*STATED EXERCISE:*
Lines holding the string "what" are the ones to copy from this listing.

*PROVIDED MATERIAL:*
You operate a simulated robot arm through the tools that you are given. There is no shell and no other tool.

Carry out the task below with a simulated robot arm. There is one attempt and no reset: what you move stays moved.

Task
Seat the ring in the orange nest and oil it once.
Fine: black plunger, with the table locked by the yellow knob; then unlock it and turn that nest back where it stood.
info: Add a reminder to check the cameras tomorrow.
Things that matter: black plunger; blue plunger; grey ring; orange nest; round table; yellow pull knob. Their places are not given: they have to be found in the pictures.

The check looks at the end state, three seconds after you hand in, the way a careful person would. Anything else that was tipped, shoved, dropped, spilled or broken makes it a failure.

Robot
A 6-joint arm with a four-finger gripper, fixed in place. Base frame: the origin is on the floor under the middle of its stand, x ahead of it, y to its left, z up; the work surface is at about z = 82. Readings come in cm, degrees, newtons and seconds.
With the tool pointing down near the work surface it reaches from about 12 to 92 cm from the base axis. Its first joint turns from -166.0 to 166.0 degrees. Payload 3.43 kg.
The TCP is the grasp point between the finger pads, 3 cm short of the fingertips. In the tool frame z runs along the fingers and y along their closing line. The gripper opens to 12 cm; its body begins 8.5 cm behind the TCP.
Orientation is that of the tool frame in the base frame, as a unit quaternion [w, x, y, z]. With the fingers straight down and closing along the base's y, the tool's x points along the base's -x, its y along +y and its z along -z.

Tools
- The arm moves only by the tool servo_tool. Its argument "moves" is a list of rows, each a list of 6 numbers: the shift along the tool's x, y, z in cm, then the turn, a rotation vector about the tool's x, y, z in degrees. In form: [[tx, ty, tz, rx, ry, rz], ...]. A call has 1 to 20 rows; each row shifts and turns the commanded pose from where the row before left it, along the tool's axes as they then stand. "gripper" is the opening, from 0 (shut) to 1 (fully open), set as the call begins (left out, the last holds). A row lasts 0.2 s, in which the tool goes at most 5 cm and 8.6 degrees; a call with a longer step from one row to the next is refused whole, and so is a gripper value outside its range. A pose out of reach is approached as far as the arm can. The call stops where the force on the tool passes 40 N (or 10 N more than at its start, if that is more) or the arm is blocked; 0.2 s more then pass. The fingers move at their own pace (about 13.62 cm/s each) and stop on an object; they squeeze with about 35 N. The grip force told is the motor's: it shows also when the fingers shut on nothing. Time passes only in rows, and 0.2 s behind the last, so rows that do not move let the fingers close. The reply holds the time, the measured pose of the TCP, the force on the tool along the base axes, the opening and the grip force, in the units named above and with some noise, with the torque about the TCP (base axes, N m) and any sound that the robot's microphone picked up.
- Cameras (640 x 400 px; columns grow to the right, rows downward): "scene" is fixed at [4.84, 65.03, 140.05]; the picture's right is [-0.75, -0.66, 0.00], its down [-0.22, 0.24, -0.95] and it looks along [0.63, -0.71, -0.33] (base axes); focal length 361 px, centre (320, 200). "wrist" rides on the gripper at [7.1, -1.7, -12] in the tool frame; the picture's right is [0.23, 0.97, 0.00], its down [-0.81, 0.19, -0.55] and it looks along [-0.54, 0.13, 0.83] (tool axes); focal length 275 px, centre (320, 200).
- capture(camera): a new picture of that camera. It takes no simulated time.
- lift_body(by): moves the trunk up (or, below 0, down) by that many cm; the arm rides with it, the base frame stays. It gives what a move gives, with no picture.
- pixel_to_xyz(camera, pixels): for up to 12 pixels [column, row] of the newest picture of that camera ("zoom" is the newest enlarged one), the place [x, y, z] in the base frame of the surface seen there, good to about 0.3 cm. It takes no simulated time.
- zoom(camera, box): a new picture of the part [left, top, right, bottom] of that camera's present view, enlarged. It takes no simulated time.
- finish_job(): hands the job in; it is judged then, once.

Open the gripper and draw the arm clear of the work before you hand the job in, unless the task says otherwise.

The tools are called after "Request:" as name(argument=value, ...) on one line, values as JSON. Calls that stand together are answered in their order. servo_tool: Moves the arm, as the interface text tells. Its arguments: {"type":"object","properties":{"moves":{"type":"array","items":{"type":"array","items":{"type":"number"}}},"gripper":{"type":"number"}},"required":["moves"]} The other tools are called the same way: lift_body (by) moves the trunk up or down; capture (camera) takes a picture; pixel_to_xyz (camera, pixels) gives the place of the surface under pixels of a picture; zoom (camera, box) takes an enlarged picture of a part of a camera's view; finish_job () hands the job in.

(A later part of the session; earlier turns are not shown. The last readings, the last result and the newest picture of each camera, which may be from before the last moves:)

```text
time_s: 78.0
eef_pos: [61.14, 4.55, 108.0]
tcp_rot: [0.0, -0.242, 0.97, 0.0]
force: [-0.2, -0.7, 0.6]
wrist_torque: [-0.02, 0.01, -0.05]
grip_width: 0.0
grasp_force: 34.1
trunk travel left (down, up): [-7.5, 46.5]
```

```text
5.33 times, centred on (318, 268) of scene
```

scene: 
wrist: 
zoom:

*RESULT:*
Carry out the task below with a simulated robot arm. There is one attempt and no reset: what you move stays moved.
- lift_body(by): moves the trunk up (or, below 0, down) by that many cm; the arm rides with it, the base frame stays. It gives what a move gives, with no picture.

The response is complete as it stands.